Material
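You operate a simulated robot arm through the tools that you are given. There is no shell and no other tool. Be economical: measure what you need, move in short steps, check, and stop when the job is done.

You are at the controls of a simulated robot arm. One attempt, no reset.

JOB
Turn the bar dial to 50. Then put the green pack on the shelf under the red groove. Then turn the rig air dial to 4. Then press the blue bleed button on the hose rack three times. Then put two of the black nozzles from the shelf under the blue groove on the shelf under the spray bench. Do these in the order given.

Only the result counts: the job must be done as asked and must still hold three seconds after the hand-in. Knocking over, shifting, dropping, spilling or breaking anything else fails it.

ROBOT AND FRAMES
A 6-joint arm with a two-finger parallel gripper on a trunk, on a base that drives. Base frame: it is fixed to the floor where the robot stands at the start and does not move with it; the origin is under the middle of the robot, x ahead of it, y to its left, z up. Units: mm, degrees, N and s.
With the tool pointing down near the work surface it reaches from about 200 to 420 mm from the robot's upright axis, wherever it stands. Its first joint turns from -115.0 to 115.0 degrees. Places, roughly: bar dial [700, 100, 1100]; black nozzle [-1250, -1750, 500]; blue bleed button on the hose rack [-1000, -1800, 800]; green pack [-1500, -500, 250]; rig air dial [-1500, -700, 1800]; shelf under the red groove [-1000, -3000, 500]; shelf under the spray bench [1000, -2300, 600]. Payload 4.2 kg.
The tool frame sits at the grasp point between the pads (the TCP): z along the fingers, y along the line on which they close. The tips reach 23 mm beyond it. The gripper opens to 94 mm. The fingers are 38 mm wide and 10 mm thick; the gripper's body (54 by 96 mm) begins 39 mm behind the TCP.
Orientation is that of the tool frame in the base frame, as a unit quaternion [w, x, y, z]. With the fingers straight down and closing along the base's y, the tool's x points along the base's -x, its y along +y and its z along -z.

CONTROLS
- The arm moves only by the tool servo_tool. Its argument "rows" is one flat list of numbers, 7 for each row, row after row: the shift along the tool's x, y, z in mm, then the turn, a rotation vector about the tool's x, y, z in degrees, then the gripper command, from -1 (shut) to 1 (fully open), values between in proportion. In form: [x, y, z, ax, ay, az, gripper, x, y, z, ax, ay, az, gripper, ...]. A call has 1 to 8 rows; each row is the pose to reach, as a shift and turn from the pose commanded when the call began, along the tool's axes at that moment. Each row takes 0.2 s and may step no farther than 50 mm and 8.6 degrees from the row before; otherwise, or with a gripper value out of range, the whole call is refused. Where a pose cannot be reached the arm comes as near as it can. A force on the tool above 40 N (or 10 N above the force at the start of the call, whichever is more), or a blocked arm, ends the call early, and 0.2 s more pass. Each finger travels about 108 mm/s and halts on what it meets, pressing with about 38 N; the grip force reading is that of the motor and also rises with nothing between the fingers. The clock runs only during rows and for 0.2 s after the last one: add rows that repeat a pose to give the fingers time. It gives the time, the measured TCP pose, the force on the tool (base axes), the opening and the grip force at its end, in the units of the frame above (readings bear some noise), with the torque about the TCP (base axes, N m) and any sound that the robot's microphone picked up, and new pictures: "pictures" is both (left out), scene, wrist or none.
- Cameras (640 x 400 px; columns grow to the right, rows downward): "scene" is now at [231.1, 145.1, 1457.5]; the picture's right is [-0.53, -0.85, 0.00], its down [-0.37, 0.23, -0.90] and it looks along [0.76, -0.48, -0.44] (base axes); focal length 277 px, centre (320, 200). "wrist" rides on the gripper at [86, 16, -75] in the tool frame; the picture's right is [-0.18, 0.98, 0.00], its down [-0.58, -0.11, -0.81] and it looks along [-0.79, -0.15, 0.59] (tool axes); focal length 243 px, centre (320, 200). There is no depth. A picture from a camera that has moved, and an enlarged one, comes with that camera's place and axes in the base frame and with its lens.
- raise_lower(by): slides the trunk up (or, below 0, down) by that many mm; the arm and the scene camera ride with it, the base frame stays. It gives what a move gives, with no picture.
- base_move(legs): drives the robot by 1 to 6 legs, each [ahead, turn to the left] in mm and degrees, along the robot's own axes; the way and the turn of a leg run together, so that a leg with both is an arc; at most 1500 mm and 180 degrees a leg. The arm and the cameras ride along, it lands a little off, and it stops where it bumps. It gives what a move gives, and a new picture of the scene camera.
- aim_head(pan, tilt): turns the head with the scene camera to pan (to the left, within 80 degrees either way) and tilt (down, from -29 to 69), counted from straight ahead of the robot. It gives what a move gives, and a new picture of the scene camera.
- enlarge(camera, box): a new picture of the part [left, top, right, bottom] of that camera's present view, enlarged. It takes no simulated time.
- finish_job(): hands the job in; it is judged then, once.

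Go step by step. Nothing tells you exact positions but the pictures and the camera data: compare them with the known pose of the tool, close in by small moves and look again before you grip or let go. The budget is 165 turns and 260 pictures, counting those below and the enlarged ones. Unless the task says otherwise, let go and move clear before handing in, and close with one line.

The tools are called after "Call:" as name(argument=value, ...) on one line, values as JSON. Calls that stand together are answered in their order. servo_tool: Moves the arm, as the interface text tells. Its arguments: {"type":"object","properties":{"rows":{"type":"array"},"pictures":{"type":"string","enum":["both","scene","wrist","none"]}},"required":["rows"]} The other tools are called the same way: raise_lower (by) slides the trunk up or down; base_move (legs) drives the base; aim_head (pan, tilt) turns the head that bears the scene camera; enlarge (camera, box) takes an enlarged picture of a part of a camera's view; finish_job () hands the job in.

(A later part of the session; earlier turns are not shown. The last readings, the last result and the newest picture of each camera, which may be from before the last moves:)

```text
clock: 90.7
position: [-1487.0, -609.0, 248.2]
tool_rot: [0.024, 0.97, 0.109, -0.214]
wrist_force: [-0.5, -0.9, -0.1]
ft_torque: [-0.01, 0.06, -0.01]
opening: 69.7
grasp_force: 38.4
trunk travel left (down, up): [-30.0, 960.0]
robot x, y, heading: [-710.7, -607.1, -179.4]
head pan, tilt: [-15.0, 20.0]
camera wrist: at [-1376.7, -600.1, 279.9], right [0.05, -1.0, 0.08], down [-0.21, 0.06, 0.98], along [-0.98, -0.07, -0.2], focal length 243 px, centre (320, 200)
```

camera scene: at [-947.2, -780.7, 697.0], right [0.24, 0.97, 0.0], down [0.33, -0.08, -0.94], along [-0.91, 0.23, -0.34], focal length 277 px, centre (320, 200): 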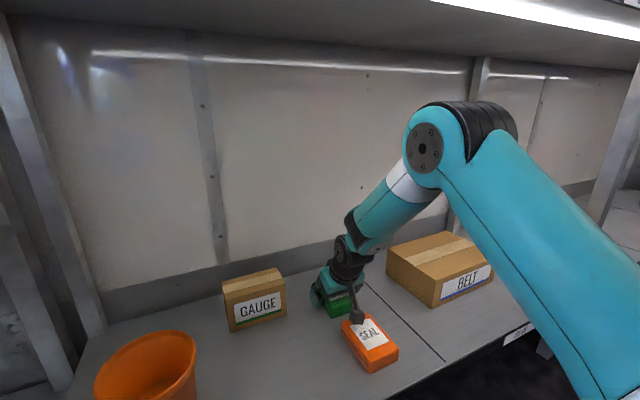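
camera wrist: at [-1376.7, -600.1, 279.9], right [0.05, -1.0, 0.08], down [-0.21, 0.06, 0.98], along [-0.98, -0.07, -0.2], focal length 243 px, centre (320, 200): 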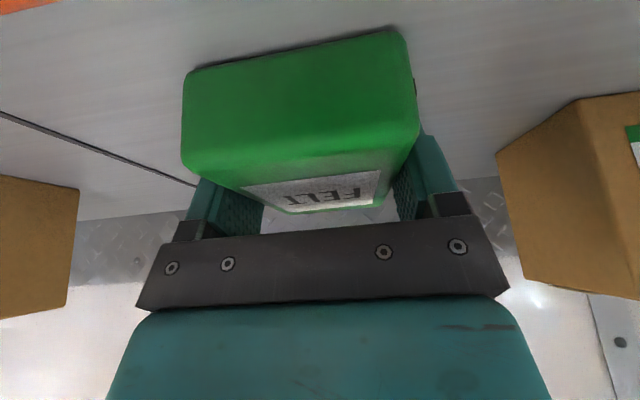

Task objective
Pictures are to be left out; repeat all the remaining data exactly. Use JSON: a list with one string for each line that is not empty.

In response
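[
  "You operate a simulated robot arm through the tools that you are given. There is no shell and no other tool. Be economical: measure what you need, move in short steps, check, and stop when the job is done.",
  "You are at the controls of a simulated robot arm. One attempt, no reset.",
  "JOB",
  "Turn the bar dial to 50. Then put the green pack on the shelf under the red groove. Then turn the rig air dial to 4. Then press the blue bleed button on the hose rack three times. Then put two of the black nozzles from the shelf under the blue groove on the shelf under the spray bench. Do these in the order given.",
  "Only the result counts: the job must be done as asked and must still hold three seconds after the hand-in. Knocking over, shifting, dropping, spilling or breaking anything else fails it.",
  "ROBOT AND FRAMES",
  "A 6-joint arm with a two-finger parallel gripper on a trunk, on a base that drives. Base frame: it is fixed to the floor where the robot stands at the start and does not move with it; the origin is under the middle of the robot, x ahead of it, y to its left, z up. Units: mm, degrees, N and s.",
  "With the tool pointing down near the work surface it reaches from about 200 to 420 mm from the robot's upright axis, wherever it stands. Its first joint turns from -115.0 to 115.0 degrees. Places, roughly: bar dial [700, 100, 1100]; black nozzle [-1250, -1750, 500]; blue bleed button on the hose rack [-1000, -1800, 800]; green pack [-1500, -500, 250]; rig air dial [-1500, -700, 1800]; shelf under the red groove [-1000, -3000, 500]; shelf under the spray bench [1000, -2300, 600]. Payload 4.2 kg.",
  "The tool frame sits at the grasp point between the pads (the TCP): z along the fingers, y along the line on which they close. The tips reach 23 mm beyond it. The gripper opens to 94 mm. The fingers are 38 mm wide and 10 mm thick; the gripper's body (54 by 96 mm) begins 39 mm behind the TCP.",
  "Orientation is that of the tool frame in the base frame, as a unit quaternion [w, x, y, z]. With the fingers straight down and closing along the base's y, the tool's x points along the base's -x, its y along +y and its z along -z.",
  "CONTROLS",
  "- The arm moves only by the tool servo_tool. Its argument \"rows\" is one flat list of numbers, 7 for each row, row after row: the shift along the tool's x, y, z in mm, then the turn, a rotation vector about the tool's x, y, z in degrees, then the gripper command, from -1 (shut) to 1 (fully open), values between in proportion. In form: [x, y, z, ax, ay, az, gripper, x, y, z, ax, ay, az, gripper, ...]. A call has 1 to 8 rows; each row is the pose to reach, as a shift and turn from the pose commanded when the call began, along the tool's axes at that moment. Each row takes 0.2 s and may step no farther than 50 mm and 8.6 degrees from the row before; otherwise, or with a gripper value out of range, the whole call is refused. Where a pose cannot be reached the arm comes as near as it can. A force on the tool above 40 N (or 10 N above the force at the start of the call, whichever is more), or a blocked arm, ends the call early, and 0.2 s more pass. Each finger travels about 108 mm/s and halts on what it meets, pressing with about 38 N; the grip force reading is that of the motor and also rises with nothing between the fingers. The clock runs only during rows and for 0.2 s after the last one: add rows that repeat a pose to give the fingers time. It gives the time, the measured TCP pose, the force on the tool (base axes), the opening and the grip force at its end, in the units of the frame above (readings bear some noise), with the torque about the TCP (base axes, N m) and any sound that the robot's microphone picked up, and new pictures: \"pictures\" is both (left out), scene, wrist or none.",
  "- Cameras (640 x 400 px; columns grow to the right, rows downward): \"scene\" is now at [231.1, 145.1, 1457.5]; the picture's right is [-0.53, -0.85, 0.00], its down [-0.37, 0.23, -0.90] and it looks along [0.76, -0.48, -0.44] (base axes); focal length 277 px, centre (320, 200). \"wrist\" rides on the gripper at [86, 16, -75] in the tool frame; the picture's right is [-0.18, 0.98, 0.00], its down [-0.58, -0.11, -0.81] and it looks along [-0.79, -0.15, 0.59] (tool axes); focal length 243 px, centre (320, 200). There is no depth. A picture from a camera that has moved, and an enlarged one, comes with that camera's place and axes in the base frame and with its lens.",
  "- raise_lower(by): slides the trunk up (or, below 0, down) by that many mm; the arm and the scene camera ride with it, the base frame stays. It gives what a move gives, with no picture.",
  "- base_move(legs): drives the robot by 1 to 6 legs, each [ahead, turn to the left] in mm and degrees, along the robot's own axes; the way and the turn of a leg run together, so that a leg with both is an arc; at most 1500 mm and 180 degrees a leg. The arm and the cameras ride along, it lands a little off, and it stops where it bumps. It gives what a move gives, and a new picture of the scene camera.",
  "- aim_head(pan, tilt): turns the head with the scene camera to pan (to the left, within 80 degrees either way) and tilt (down, from -29 to 69), counted from straight ahead of the robot. It gives what a move gives, and a new picture of the scene camera.",
  "- enlarge(camera, box): a new picture of the part [left, top, right, bottom] of that camera's present view, enlarged. It takes no simulated time.",
  "- finish_job(): hands the job in; it is judged then, once.",
  "Go step by step. Nothing tells you exact positions but the pictures and the camera data: compare them with the known pose of the tool, close in by small moves and look again before you grip or let go. The budget is 165 turns and 260 pictures, counting those below and the enlarged ones. Unless the task says otherwise, let go and move clear before handing in, and close with one line.",
  "The tools are called after \"Call:\" as name(argument=value, ...) on one line, values as JSON. Calls that stand together are answered in their order. servo_tool: Moves the arm, as the interface text tells. Its arguments: {\"type\":\"object\",\"properties\":{\"rows\":{\"type\":\"array\"},\"pictures\":{\"type\":\"string\",\"enum\":[\"both\",\"scene\",\"wrist\",\"none\"]}},\"required\":[\"rows\"]} The other tools are called the same way: raise_lower (by) slides the trunk up or down; base_move (legs) drives the base; aim_head (pan, tilt) turns the head that bears the scene camera; enlarge (camera, box) takes an enlarged picture of a part of a camera's view; finish_job () hands the job in.",
  "(A later part of the session; earlier turns are not shown. The last readings, the last result and the newest picture of each camera, which may be from before the last moves:)",
  "```text",
  "clock: 90.7",
  "position: [-1487.0, -609.0, 248.2]",
  "tool_rot: [0.024, 0.97, 0.109, -0.214]",
  "wrist_force: [-0.5, -0.9, -0.1]",
  "ft_torque: [-0.01, 0.06, -0.01]",
  "opening: 69.7",
  "grasp_force: 38.4",
  "trunk travel left (down, up): [-30.0, 960.0]",
  "robot x, y, heading: [-710.7, -607.1, -179.4]",
  "head pan, tilt: [-15.0, 20.0]",
  "camera wrist: at [-1376.7, -600.1, 279.9], right [0.05, -1.0, 0.08], down [-0.21, 0.06, 0.98], along [-0.98, -0.07, -0.2], focal length 243 px, centre (320, 200)",
  "```",
  "camera scene: at [-947.2, -780.7, 697.0], right [0.24, 0.97, 0.0], down [0.33, -0.08, -0.94], along [-0.91, 0.23, -0.34], focal length 277 px, centre (320, 200): ",
  "camera wrist: at [-1376.7, -600.1, 279.9], right [0.05, -1.0, 0.08], down [-0.21, 0.06, 0.98], along [-0.98, -0.07, -0.2], focal length 243 px, centre (320, 200): "
]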